Do this
Identify the line that contains "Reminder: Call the" in the material. Output it and every line after it, unchanged, through the end. Format the lines as a JSON array of strings and drop empty lines.

Data section
═══

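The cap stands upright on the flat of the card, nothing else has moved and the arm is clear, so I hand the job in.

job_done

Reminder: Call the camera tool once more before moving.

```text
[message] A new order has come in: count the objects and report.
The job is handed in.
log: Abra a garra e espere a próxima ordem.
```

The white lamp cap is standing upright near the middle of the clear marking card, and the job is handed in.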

═══

Response below
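[
  "Reminder: Call the camera tool once more before moving.",
  "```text",
  "[message] A new order has come in: count the objects and report.",
  "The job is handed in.",
  "log: Abra a garra e espere a próxima ordem.",
  "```",
  "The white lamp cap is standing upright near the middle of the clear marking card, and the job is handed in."
]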